##### Given text

On Sat, May 19, 2001 at 09:13:31PM -0700, Zack Weinberg wrote:
> I'd like to tighten this up a bit by requiring that /bin/sh adhere to
> the consensus of implementations, where POSIX leaves things
> unspecified.

I disagree, on the grounds that this exchanges an arguably specific standard
for a completely vague description of /bin/sh behaviour with no
understandable gain for Debian.

Debian does have complete control over the shell scripts it ships, so if
shell scripts have POSIX incompatibilities, we can fix them.  The fear of
bugs one might encounter when changing /bin/sh for a completely untested
POSIX compatible shell should not stop us from making this requirement.

Debian does not have the requirement that scripts are portable to a large
set of systems with unknown shells, which have bugs or weird behavior in
border cases.  We can always fix our supposedly POSIX compatible shells if
they turn out to be not so compatible.

Indeed, we don't have the resources or possibility to test our scripts
against a whole number of shells, or in any other way determine what your
idea of /bin/sh is supposed to be.  I am not even sure we have five
supposedly POSIX compatible shells to test against (not to mention we can have
any number of shells which "claim" to be POSIX compatible, because such a
claim can be a fraud).

##########

Problem to work on: Show the exact text of the given text starting from "Indeed, we don't" and stopping at the end of "be a fraud).".

##### Collected data

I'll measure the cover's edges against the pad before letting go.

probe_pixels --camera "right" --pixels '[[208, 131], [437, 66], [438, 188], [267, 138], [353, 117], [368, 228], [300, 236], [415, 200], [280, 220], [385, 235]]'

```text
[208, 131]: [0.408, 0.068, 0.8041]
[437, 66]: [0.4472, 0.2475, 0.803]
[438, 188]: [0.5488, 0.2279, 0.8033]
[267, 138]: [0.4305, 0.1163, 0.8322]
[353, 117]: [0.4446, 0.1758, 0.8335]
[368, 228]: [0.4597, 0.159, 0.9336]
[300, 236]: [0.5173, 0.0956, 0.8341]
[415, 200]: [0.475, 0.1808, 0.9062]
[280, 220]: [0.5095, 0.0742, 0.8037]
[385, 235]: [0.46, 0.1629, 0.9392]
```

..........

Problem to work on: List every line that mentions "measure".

##########

Problem solution:
Indeed, we don't have the resources or possibility to test our scripts
against a whole number of shells, or in any other way determine what your
idea of /bin/sh is supposed to be.  I am not even sure we have five
supposedly POSIX compatible shells to test against (not to mention we can have
any number of shells which "claim" to be POSIX compatible, because such a
claim can be a fraud).